MATERIAL PROVIDED:
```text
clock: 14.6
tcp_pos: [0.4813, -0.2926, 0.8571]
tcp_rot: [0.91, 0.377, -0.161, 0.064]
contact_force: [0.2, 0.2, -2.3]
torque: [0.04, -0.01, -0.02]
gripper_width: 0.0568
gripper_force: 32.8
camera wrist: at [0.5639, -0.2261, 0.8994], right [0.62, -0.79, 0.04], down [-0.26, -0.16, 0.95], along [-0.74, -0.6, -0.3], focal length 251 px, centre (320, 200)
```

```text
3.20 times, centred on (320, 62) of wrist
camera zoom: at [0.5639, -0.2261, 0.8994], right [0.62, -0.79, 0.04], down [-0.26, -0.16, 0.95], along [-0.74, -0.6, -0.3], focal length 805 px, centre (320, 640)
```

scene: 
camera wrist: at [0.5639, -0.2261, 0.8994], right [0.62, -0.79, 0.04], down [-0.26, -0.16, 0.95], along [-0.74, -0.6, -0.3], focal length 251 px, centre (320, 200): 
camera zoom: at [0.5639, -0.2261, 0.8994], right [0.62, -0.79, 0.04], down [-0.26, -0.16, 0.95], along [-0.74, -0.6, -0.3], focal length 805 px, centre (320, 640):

WHAT YOU SHOULD DO: Extract all of the data exactly as written.

RESULT:
```text
clock: 14.6
tcp_pos: [0.4813, -0.2926, 0.8571]
tcp_rot: [0.91, 0.377, -0.161, 0.064]
contact_force: [0.2, 0.2, -2.3]
torque: [0.04, -0.01, -0.02]
gripper_width: 0.0568
gripper_force: 32.8
camera wrist: at [0.5639, -0.2261, 0.8994], right [0.62, -0.79, 0.04], down [-0.26, -0.16, 0.95], along [-0.74, -0.6, -0.3], focal length 251 px, centre (320, 200)
```

```text
3.20 times, centred on (320, 62) of wrist
camera zoom: at [0.5639, -0.2261, 0.8994], right [0.62, -0.79, 0.04], down [-0.26, -0.16, 0.95], along [-0.74, -0.6, -0.3], focal length 805 px, centre (320, 640)
```

scene: 
camera wrist: at [0.5639, -0.2261, 0.8994], right [0.62, -0.79, 0.04], down [-0.26, -0.16, 0.95], along [-0.74, -0.6, -0.3], focal length 251 px, centre (320, 200): 
camera zoom: at [0.5639, -0.2261, 0.8994], right [0.62, -0.79, 0.04], down [-0.26, -0.16, 0.95], along [-0.74, -0.6, -0.3], focal length 805 px, centre (320, 640):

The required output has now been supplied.